As one Cambridge parent and celebrated author tweeted recently:
Tracy O’Connell Novick, a school committee member in Worcester, Massachusetts, wrote a powerful letter to her representatives in the state legislature highlighting both the Baker administration’s power grab on school opening and its lack of care for equity.
“The Commissioner does not have the authority to reverse the state funding law based on his capricious definitions of time on learning, where days until the first week of April can be funded for elementary students, however delivered, but cannot be funded after the first week of April, if delivered other than he dictates.
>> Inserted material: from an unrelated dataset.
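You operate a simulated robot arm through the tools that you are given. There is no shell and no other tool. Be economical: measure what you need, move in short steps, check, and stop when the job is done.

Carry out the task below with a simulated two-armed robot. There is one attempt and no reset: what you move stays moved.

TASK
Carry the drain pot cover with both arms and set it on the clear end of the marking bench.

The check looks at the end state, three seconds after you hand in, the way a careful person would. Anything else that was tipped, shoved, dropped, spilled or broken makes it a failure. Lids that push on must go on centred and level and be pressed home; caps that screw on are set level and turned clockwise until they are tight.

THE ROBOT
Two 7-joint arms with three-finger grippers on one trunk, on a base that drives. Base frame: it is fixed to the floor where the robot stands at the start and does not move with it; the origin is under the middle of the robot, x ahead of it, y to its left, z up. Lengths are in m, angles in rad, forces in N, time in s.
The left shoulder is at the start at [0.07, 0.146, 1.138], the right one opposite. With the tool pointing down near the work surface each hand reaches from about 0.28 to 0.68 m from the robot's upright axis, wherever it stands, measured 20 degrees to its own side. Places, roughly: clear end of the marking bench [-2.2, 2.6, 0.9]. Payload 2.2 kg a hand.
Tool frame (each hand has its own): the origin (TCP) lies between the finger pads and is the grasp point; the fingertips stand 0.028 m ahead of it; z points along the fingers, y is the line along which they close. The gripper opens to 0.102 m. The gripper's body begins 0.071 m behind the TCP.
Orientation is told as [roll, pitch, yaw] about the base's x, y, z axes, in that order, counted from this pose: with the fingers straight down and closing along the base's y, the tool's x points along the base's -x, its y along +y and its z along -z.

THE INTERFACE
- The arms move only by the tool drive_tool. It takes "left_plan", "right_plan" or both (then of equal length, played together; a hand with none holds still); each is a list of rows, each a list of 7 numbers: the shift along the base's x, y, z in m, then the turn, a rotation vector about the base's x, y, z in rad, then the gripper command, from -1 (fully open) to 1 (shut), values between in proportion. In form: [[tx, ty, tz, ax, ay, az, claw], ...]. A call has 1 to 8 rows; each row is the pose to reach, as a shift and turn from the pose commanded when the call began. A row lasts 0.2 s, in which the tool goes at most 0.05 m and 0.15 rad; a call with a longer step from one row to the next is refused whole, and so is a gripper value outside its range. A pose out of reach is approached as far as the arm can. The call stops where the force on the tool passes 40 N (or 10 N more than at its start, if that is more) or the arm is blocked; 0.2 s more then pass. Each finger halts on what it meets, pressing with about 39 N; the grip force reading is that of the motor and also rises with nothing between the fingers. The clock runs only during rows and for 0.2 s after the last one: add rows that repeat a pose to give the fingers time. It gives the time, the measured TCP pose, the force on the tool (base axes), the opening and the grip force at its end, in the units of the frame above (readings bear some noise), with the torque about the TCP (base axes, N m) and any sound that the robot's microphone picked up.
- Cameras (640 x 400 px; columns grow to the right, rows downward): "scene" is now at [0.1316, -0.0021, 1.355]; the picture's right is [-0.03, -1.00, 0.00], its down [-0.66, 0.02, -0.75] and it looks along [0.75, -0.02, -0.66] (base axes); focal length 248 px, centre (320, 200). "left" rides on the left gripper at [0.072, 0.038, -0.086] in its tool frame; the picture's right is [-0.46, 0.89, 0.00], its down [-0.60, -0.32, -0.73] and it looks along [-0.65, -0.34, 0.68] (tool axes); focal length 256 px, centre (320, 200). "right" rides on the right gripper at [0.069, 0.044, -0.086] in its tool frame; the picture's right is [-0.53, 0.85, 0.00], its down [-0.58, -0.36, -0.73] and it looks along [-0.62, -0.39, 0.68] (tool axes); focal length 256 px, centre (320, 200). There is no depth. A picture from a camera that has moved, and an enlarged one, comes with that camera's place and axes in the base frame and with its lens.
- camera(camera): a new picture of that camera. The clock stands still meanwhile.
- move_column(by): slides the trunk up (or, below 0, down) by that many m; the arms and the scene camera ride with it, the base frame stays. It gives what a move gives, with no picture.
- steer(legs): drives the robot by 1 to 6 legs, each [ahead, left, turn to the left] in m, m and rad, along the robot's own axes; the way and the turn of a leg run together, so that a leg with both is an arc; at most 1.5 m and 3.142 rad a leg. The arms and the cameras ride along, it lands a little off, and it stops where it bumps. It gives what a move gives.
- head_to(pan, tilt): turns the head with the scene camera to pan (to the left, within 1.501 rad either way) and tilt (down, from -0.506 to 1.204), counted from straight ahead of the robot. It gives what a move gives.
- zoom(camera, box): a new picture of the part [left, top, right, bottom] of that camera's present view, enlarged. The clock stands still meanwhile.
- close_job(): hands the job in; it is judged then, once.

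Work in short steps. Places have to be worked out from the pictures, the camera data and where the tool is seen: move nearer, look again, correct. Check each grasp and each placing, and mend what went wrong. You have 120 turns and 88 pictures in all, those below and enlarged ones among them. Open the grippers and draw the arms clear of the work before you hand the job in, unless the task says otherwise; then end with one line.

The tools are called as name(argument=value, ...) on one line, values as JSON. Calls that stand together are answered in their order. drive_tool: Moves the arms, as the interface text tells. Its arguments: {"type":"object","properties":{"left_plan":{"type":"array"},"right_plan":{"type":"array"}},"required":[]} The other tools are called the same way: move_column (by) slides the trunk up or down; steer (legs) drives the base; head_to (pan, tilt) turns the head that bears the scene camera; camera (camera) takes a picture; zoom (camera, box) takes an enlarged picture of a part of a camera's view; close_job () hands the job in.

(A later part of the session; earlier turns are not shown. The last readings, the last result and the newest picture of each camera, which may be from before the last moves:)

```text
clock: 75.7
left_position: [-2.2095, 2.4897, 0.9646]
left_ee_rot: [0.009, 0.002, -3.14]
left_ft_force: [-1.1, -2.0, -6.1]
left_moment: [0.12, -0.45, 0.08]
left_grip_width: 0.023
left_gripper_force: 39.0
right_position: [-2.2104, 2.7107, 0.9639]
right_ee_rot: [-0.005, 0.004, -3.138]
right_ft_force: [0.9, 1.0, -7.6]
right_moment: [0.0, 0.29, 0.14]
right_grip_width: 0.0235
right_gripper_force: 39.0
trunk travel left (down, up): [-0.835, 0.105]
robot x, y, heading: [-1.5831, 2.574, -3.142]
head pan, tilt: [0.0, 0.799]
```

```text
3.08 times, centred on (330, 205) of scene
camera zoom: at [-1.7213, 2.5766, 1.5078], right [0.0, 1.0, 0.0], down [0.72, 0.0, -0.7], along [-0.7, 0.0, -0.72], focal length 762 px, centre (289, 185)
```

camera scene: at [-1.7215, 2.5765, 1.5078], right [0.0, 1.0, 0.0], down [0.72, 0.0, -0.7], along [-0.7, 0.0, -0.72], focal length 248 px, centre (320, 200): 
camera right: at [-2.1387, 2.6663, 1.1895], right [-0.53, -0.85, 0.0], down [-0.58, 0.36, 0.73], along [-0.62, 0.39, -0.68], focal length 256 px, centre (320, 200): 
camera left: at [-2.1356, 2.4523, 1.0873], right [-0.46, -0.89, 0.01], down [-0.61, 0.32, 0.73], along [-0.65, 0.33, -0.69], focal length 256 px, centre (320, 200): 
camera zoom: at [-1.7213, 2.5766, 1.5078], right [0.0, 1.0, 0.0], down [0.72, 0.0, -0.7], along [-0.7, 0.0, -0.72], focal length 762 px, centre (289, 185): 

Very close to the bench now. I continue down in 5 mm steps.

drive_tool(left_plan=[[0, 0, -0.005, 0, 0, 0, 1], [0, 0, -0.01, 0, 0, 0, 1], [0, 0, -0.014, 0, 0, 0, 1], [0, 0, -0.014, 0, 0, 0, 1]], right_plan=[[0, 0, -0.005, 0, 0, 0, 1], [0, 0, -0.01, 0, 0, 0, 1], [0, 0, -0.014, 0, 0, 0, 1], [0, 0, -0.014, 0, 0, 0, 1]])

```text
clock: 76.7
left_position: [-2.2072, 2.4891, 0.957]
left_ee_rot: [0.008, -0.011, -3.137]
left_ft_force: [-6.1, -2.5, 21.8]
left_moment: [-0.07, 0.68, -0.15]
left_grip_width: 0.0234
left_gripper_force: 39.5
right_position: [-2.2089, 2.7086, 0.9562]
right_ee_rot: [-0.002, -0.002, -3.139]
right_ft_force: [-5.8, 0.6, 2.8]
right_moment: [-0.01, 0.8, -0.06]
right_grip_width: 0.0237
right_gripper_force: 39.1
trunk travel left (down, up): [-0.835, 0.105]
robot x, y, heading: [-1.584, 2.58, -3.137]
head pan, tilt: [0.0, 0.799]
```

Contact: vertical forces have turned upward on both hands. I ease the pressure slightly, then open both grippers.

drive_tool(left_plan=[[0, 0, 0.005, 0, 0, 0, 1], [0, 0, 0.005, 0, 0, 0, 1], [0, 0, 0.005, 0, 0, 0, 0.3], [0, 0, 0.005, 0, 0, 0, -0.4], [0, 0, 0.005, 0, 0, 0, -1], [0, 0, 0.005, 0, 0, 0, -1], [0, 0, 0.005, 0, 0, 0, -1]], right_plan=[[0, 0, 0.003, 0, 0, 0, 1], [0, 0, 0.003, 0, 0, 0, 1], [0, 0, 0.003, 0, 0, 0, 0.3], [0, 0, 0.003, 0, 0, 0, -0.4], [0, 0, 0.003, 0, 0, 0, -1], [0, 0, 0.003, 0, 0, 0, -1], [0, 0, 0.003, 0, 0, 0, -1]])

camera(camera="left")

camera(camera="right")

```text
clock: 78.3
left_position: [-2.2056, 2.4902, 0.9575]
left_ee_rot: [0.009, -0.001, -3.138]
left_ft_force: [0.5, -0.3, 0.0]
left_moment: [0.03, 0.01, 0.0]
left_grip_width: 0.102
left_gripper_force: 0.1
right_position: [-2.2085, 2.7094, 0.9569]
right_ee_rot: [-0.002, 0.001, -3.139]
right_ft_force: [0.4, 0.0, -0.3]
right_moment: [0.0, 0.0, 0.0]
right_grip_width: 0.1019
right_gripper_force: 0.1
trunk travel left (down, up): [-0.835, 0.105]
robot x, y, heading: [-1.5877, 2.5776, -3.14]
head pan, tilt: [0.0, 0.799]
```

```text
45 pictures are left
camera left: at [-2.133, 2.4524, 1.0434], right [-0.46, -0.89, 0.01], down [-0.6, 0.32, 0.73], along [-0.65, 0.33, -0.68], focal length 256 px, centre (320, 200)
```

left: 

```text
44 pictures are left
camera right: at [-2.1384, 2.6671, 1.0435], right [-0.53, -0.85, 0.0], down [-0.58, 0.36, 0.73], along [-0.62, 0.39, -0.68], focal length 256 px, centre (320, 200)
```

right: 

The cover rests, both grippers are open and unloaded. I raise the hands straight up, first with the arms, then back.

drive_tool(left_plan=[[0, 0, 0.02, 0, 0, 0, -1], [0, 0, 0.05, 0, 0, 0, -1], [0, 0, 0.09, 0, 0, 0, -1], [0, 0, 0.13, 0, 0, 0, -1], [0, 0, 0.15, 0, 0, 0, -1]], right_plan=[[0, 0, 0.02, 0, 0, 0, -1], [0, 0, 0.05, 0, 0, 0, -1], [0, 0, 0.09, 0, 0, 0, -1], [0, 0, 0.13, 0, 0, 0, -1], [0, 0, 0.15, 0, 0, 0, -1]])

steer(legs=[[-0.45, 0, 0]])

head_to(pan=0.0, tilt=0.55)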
Yet, as you know, this is just what he has explicitly threatened,” she wrote.
The effects of those funding threats will fall much harder on some school districts than on others, she continued, specifically on districts that “have many more students who are Black or Latino, many more students who are learning English, and many more students who are poor.” And while the state education commissioner has held out the prospect of waivers for schools that can’t meet whatever politically motivated standards of safety he chooses to embrace at that time, “If the state is making policy that requires waivers for the largest, brownest, poorest, districts, then the state is making inequitable policies, and the Department should clearly be told that it needs to start over.”
The coronavirus pandemic has revealed just how weak Charlie Baker’s claim to being a good manager is. There was the day in early March he told the people of Massachusetts not to worry and then headed to the airport for a ski vacation while the state lost a week in the fight, ultimately becoming one of the national if not global epicenters of the virus. There’s been so much conflicting messaging, with schools pressured to reopen and even as Baker moralized about social distancing in other settings (without putting into place the tough restrictions that might have enabled schools to go in-person safely). The early weeks of vaccine distribution—here in the state where vaccine maker Moderna is headquartered—were a shambles, as Baker abandoned a mass vaccination plan the state had spent decades refining and hired start-up companies to run mass vaccination sites on no-bid contracts. Public health leaders across the state say the process has poorly served their communities and wasted millions of dollars. The state’s vaccine sign-up website crashed on the day eligibility opened up to people 65 and older.
It’s been one form of mismanagement after another from a guy whose brand was amiable technocrat. And always, always, Baker has turned to demonizing and scapegoating teachers to distract from his own failures.